[Saved entries]

------------------------

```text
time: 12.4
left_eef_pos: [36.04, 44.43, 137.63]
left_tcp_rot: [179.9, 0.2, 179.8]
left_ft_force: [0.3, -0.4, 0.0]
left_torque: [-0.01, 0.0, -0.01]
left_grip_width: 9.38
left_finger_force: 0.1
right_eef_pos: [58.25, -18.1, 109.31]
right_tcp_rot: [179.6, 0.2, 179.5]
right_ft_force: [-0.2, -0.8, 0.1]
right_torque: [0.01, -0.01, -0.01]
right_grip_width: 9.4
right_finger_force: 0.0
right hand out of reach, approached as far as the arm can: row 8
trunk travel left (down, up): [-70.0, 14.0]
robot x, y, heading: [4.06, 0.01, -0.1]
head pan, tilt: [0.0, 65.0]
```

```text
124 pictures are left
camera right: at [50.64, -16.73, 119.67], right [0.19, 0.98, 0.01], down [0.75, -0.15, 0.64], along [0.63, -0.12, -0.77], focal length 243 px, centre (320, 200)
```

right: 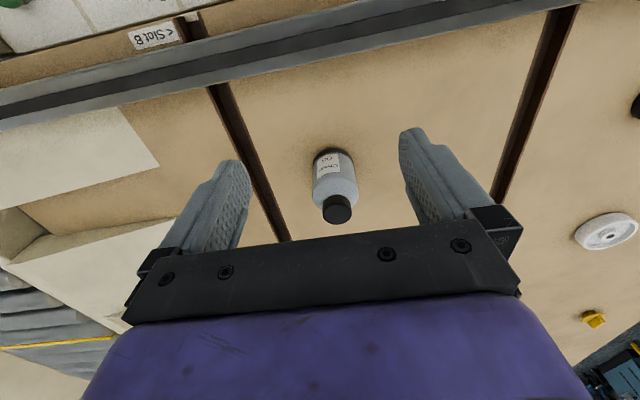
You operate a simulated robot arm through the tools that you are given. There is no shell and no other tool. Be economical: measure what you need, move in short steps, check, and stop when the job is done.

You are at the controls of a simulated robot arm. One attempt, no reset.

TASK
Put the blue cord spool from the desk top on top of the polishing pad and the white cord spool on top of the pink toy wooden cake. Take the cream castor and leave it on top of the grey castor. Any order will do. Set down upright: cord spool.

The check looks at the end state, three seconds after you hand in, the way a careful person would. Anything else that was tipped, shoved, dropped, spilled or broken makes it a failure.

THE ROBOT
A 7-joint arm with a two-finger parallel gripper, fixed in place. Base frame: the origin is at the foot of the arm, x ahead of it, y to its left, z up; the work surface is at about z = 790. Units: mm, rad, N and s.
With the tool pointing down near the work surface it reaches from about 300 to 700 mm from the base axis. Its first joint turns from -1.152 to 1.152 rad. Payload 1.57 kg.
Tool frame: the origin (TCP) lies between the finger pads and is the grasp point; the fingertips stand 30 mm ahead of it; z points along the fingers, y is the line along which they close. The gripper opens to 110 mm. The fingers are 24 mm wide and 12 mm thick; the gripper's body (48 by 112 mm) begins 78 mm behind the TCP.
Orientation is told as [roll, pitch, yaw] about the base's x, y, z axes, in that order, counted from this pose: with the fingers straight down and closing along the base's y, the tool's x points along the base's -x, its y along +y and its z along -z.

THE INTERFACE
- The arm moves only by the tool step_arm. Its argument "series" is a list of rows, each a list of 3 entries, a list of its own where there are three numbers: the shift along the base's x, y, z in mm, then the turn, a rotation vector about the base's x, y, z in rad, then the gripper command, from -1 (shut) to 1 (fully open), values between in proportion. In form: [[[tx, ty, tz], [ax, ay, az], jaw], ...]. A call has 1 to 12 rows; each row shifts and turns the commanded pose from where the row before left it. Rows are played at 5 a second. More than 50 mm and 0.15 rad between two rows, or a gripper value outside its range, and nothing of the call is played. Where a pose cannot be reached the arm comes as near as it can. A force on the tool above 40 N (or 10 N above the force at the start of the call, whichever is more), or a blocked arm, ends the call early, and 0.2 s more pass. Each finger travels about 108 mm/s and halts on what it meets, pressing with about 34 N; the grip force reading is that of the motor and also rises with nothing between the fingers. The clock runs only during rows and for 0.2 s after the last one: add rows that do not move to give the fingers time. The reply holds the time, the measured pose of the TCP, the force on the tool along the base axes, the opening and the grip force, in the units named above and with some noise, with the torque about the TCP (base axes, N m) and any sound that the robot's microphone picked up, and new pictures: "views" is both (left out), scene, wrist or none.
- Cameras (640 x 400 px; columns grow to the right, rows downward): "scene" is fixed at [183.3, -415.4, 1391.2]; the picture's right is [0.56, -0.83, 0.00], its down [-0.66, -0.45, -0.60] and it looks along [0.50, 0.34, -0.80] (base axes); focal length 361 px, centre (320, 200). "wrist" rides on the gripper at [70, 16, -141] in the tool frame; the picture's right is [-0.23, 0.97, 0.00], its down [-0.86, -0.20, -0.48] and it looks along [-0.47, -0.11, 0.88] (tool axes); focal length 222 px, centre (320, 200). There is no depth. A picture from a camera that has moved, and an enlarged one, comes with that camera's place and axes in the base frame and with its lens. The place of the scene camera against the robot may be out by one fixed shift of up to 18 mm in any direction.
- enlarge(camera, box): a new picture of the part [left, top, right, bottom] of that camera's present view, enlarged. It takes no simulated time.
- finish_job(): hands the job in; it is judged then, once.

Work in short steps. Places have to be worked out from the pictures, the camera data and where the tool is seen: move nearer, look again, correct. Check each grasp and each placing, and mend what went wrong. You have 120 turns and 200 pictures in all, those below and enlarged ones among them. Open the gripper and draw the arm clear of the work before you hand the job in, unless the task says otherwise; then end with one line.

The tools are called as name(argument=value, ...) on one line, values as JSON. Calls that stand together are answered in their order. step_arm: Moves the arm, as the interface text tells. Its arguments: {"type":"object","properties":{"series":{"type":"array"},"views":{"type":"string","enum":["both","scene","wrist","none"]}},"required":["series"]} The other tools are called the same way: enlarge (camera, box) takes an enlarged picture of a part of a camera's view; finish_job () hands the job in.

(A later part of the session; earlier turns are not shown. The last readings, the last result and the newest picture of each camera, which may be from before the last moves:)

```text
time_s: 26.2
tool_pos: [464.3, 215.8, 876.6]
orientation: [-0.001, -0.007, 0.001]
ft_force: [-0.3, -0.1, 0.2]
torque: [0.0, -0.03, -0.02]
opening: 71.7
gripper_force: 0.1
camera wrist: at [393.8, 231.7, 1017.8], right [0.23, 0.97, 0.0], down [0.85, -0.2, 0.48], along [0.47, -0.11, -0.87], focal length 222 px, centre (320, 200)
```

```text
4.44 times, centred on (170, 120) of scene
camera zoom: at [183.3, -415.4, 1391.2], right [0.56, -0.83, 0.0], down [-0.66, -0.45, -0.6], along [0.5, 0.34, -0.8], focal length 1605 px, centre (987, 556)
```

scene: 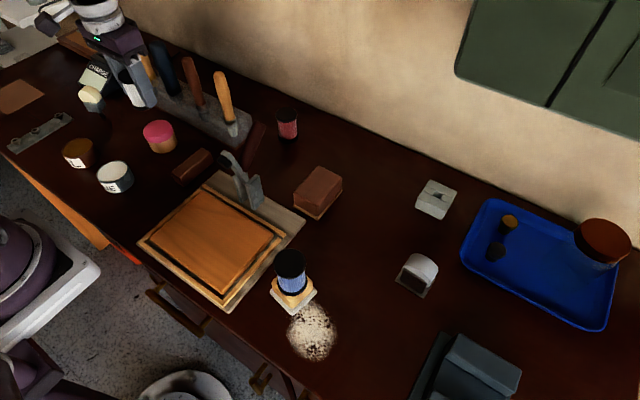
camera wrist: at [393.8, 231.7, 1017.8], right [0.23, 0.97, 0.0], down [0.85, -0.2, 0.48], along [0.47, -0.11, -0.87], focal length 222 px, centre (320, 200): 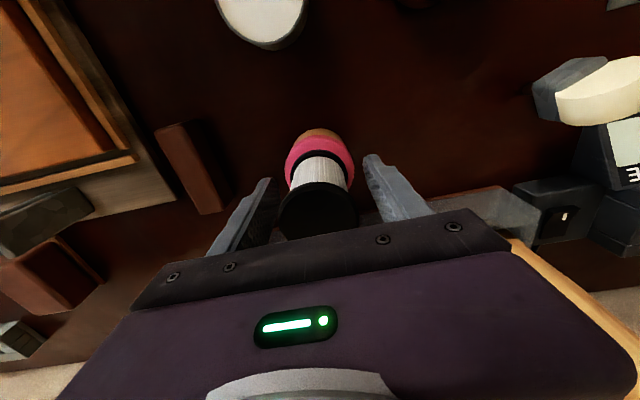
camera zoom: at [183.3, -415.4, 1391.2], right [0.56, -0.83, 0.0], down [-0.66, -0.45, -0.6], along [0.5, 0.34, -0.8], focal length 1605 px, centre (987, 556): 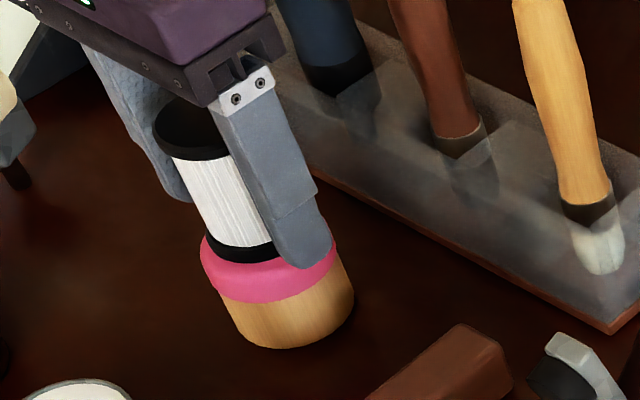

------------------------

### TO BE DONE:
Reproduce every entry word for word, but skip any pictures. Return a JSON list in which every string is one line; blank lines are skipped.

### TASK SOLUTION:
[
  "```text",
  "time: 12.4",
  "left_eef_pos: [36.04, 44.43, 137.63]",
  "left_tcp_rot: [179.9, 0.2, 179.8]",
  "left_ft_force: [0.3, -0.4, 0.0]",
  "left_torque: [-0.01, 0.0, -0.01]",
  "left_grip_width: 9.38",
  "left_finger_force: 0.1",
  "right_eef_pos: [58.25, -18.1, 109.31]",
  "right_tcp_rot: [179.6, 0.2, 179.5]",
  "right_ft_force: [-0.2, -0.8, 0.1]",
  "right_torque: [0.01, -0.01, -0.01]",
  "right_grip_width: 9.4",
  "right_finger_force: 0.0",
  "right hand out of reach, approached as far as the arm can: row 8",
  "trunk travel left (down, up): [-70.0, 14.0]",
  "robot x, y, heading: [4.06, 0.01, -0.1]",
  "head pan, tilt: [0.0, 65.0]",
  "```",
  "```text",
  "124 pictures are left",
  "camera right: at [50.64, -16.73, 119.67], right [0.19, 0.98, 0.01], down [0.75, -0.15, 0.64], along [0.63, -0.12, -0.77], focal length 243 px, centre (320, 200)",
  "```",
  "right: ",
  "You operate a simulated robot arm through the tools that you are given. There is no shell and no other tool. Be economical: measure what you need, move in short steps, check, and stop when the job is done.",
  "You are at the controls of a simulated robot arm. One attempt, no reset.",
  "TASK",
  "Put the blue cord spool from the desk top on top of the polishing pad and the white cord spool on top of the pink toy wooden cake. Take the cream castor and leave it on top of the grey castor. Any order will do. Set down upright: cord spool.",
  "The check looks at the end state, three seconds after you hand in, the way a careful person would. Anything else that was tipped, shoved, dropped, spilled or broken makes it a failure.",
  "THE ROBOT",
  "A 7-joint arm with a two-finger parallel gripper, fixed in place. Base frame: the origin is at the foot of the arm, x ahead of it, y to its left, z up; the work surface is at about z = 790. Units: mm, rad, N and s.",
  "With the tool pointing down near the work surface it reaches from about 300 to 700 mm from the base axis. Its first joint turns from -1.152 to 1.152 rad. Payload 1.57 kg.",
  "Tool frame: the origin (TCP) lies between the finger pads and is the grasp point; the fingertips stand 30 mm ahead of it; z points along the fingers, y is the line along which they close. The gripper opens to 110 mm. The fingers are 24 mm wide and 12 mm thick; the gripper's body (48 by 112 mm) begins 78 mm behind the TCP.",
  "Orientation is told as [roll, pitch, yaw] about the base's x, y, z axes, in that order, counted from this pose: with the fingers straight down and closing along the base's y, the tool's x points along the base's -x, its y along +y and its z along -z.",
  "THE INTERFACE",
  "- The arm moves only by the tool step_arm. Its argument \"series\" is a list of rows, each a list of 3 entries, a list of its own where there are three numbers: the shift along the base's x, y, z in mm, then the turn, a rotation vector about the base's x, y, z in rad, then the gripper command, from -1 (shut) to 1 (fully open), values between in proportion. In form: [[[tx, ty, tz], [ax, ay, az], jaw], ...]. A call has 1 to 12 rows; each row shifts and turns the commanded pose from where the row before left it. Rows are played at 5 a second. More than 50 mm and 0.15 rad between two rows, or a gripper value outside its range, and nothing of the call is played. Where a pose cannot be reached the arm comes as near as it can. A force on the tool above 40 N (or 10 N above the force at the start of the call, whichever is more), or a blocked arm, ends the call early, and 0.2 s more pass. Each finger travels about 108 mm/s and halts on what it meets, pressing with about 34 N; the grip force reading is that of the motor and also rises with nothing between the fingers. The clock runs only during rows and for 0.2 s after the last one: add rows that do not move to give the fingers time. The reply holds the time, the measured pose of the TCP, the force on the tool along the base axes, the opening and the grip force, in the units named above and with some noise, with the torque about the TCP (base axes, N m) and any sound that the robot's microphone picked up, and new pictures: \"views\" is both (left out), scene, wrist or none.",
  "- Cameras (640 x 400 px; columns grow to the right, rows downward): \"scene\" is fixed at [183.3, -415.4, 1391.2]; the picture's right is [0.56, -0.83, 0.00], its down [-0.66, -0.45, -0.60] and it looks along [0.50, 0.34, -0.80] (base axes); focal length 361 px, centre (320, 200). \"wrist\" rides on the gripper at [70, 16, -141] in the tool frame; the picture's right is [-0.23, 0.97, 0.00], its down [-0.86, -0.20, -0.48] and it looks along [-0.47, -0.11, 0.88] (tool axes); focal length 222 px, centre (320, 200). There is no depth. A picture from a camera that has moved, and an enlarged one, comes with that camera's place and axes in the base frame and with its lens. The place of the scene camera against the robot may be out by one fixed shift of up to 18 mm in any direction.",
  "- enlarge(camera, box): a new picture of the part [left, top, right, bottom] of that camera's present view, enlarged. It takes no simulated time.",
  "- finish_job(): hands the job in; it is judged then, once.",
  "Work in short steps. Places have to be worked out from the pictures, the camera data and where the tool is seen: move nearer, look again, correct. Check each grasp and each placing, and mend what went wrong. You have 120 turns and 200 pictures in all, those below and enlarged ones among them. Open the gripper and draw the arm clear of the work before you hand the job in, unless the task says otherwise; then end with one line.",
  "The tools are called as name(argument=value, ...) on one line, values as JSON. Calls that stand together are answered in their order. step_arm: Moves the arm, as the interface text tells. Its arguments: {\"type\":\"object\",\"properties\":{\"series\":{\"type\":\"array\"},\"views\":{\"type\":\"string\",\"enum\":[\"both\",\"scene\",\"wrist\",\"none\"]}},\"required\":[\"series\"]} The other tools are called the same way: enlarge (camera, box) takes an enlarged picture of a part of a camera's view; finish_job () hands the job in.",
  "(A later part of the session; earlier turns are not shown. The last readings, the last result and the newest picture of each camera, which may be from before the last moves:)",
  "```text",
  "time_s: 26.2",
  "tool_pos: [464.3, 215.8, 876.6]",
  "orientation: [-0.001, -0.007, 0.001]",
  "ft_force: [-0.3, -0.1, 0.2]",
  "torque: [0.0, -0.03, -0.02]",
  "opening: 71.7",
  "gripper_force: 0.1",
  "camera wrist: at [393.8, 231.7, 1017.8], right [0.23, 0.97, 0.0], down [0.85, -0.2, 0.48], along [0.47, -0.11, -0.87], focal length 222 px, centre (320, 200)",
  "```",
  "```text",
  "4.44 times, centred on (170, 120) of scene",
  "camera zoom: at [183.3, -415.4, 1391.2], right [0.56, -0.83, 0.0], down [-0.66, -0.45, -0.6], along [0.5, 0.34, -0.8], focal length 1605 px, centre (987, 556)",
  "```",
  "scene: ",
  "camera wrist: at [393.8, 231.7, 1017.8], right [0.23, 0.97, 0.0], down [0.85, -0.2, 0.48], along [0.47, -0.11, -0.87], focal length 222 px, centre (320, 200): ",
  "camera zoom: at [183.3, -415.4, 1391.2], right [0.56, -0.83, 0.0], down [-0.66, -0.45, -0.6], along [0.5, 0.34, -0.8], focal length 1605 px, centre (987, 556): "
]